Talia Moffitt waited for an hour to vote at the Cobb County Elections Main Office with her one-month-old daughter strapped to her chest.
For the 2012 election, she voted on Election Day, so she came out Monday to avoid the rush.
"We wanted to get out and beat the crowds," Moffitt said.
Kelvin Stoudemire, 52 of Powder Springs, said he waited 30 minutes to vote at the elections office.
Stoudemire, who has voted in Cobb for 15 years, said he wanted to "go ahead and get it done" because he's a truck driver and doesn't know when he'll be called out to spend days on the road.
Sarah Palmer came to the Cobb County Civic Center to vote for Donald Trump on Monday because she's going to be on a cruise heading to the Panama Canal on Election Day.
"I want somebody ... who will look out for our interests," said Palmer, 70, from East Cobb.
Palmer likes Trump's views on creating jobs, controlling borders and his Supreme Court picks. Plus, she likes that the real estate mogul wouldn't use the position to make more money.
"He doesn't need the job," she said.
Alan Sharples agrees.

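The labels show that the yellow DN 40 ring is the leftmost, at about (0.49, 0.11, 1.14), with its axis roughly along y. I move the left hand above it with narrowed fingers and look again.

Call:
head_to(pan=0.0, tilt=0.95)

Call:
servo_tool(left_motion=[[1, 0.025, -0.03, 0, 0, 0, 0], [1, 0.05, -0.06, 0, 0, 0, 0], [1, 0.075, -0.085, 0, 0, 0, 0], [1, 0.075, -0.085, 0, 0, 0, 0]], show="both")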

That's why he voted for Hillary Clinton at the civic center Monday.
"Her agenda fits my agenda," he said. "And the other guy is a clown."
Sharples, 62, said he felt like there were more people voting at that location than elections in the past.
"It's such an unusual election that people are driven to get to the polls considering who the candidates are," he said.
Steve Jackson, 43 of Smyrna, voted at the civic center about 10:30 a.m.
He's voted in Cobb the last 15 years and said he noticed more people voting this year.
The increase, he said, was partially due to the Opportunity School District initiative on the ballot.
Janine Eveler, Cobb's elections director, said there was a line at the civic center of almost 40 people about 7:30 a.m., a half and hour before the polls opened.
They were some of the 963 people who voted at Cobb's two locations within the first three hours of the polls opening, she said.
"This is the way it is on election years," she said in front of a dense line of voters at the elections at 11:15 a.m.
But there was another reason the elections office was so busy.
The deadline to turn in property tax bills was also Monday, because the normal Oct. 15 deadline landed on the weekend.
To prepare for large crowds, Eveler's staff parked off-site and were shuttled to the their offices. She hired part-time staff, and deputies flanked the lines and helped direct the crowd.
"We knew this was going to be the perfect storm," Eveler said.
She said she'll be happy when all 144 precincts open on Election Day.